Are AI avatar ads safe for a local trades business, or will customers reject them?
Safe if you use them as the narrator, not the proof. Animoto's 2026 survey found 83% of consumers can spot AI video and 36% say it lowers brand trust. StudyFinds reported 78% of viewers trust videos with real people more than AI content. So an AI avatar fronting the hook over real job-site B-roll and a real customer voice clip works. A fully synthetic ad pretending to be your customer does not.
What is the cheapest way for a camera-shy contractor to make video ads?

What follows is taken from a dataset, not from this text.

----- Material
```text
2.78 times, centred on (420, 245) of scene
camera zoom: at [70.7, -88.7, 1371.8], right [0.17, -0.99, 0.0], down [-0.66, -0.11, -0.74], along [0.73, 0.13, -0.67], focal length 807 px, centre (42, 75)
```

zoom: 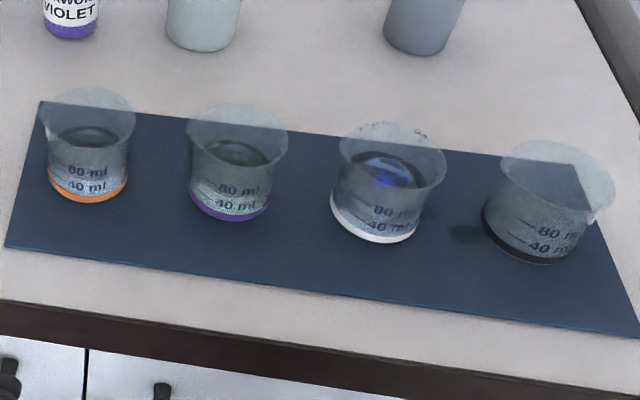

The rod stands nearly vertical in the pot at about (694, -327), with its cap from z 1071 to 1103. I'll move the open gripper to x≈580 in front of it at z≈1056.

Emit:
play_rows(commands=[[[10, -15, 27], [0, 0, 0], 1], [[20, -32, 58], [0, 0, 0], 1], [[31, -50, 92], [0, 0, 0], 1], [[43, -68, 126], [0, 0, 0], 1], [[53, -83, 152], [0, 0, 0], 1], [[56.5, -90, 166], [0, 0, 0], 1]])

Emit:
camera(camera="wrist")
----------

Phone-shot job-site B-roll with a voiceover is the cheapest entry point. A tradesperson on the team films before-and-after clips, vans, install shots, and tools in motion on a normal job day. You record a 30-second voiceover yourself or hire one for around $50 to $150. Done-for-you AI avatar production at studio quality runs higher per asset but lifts the whole job off your plate. Customer testimonials sit in the middle: low hard cost, real time cost to source and license.
How many videos does a small contractor actually need to run Meta ads?
Three to five distinct concepts per quarter is the minimum that gets you real learning. Meta needs variants to optimise against, and a single ad fatigues inside two to four weeks at small-area spend. Each concept becomes three to five hook variants. So a quarter looks more like 12 to 20 finished assets, which is exactly why doing it all yourself collapses. The format mix (avatar hook, customer testimonial, job-site B-roll) matters more than the raw count.
Should I use Lead Form ads or video ads if I do not want to be on camera?
Use both, in different positions. AdAmigo's 2026 Meta benchmarks put Lead Form ad CPL at about $34.10 versus $45.80 for video ads. Cheaper does not always mean better: video ads typically deliver more qualified leads because viewers self-filter through the watch. The play is to run video as your top-of-funnel warmer, then retarget engaged viewers with a Lead Form. You get the qualification benefit of video and the CPL of a form, while never appearing on screen.